▶ **Brief**: Type out every line below exactly as it reads.

▶ **Dataset content**:
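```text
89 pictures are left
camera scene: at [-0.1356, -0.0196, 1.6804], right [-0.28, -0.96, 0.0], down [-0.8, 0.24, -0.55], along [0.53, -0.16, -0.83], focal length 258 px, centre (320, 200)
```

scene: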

▶ **Task response**:
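```text
89 pictures are left
camera scene: at [-0.1356, -0.0196, 1.6804], right [-0.28, -0.96, 0.0], down [-0.8, 0.24, -0.55], along [0.53, -0.16, -0.83], focal length 258 px, centre (320, 200)
```

scene: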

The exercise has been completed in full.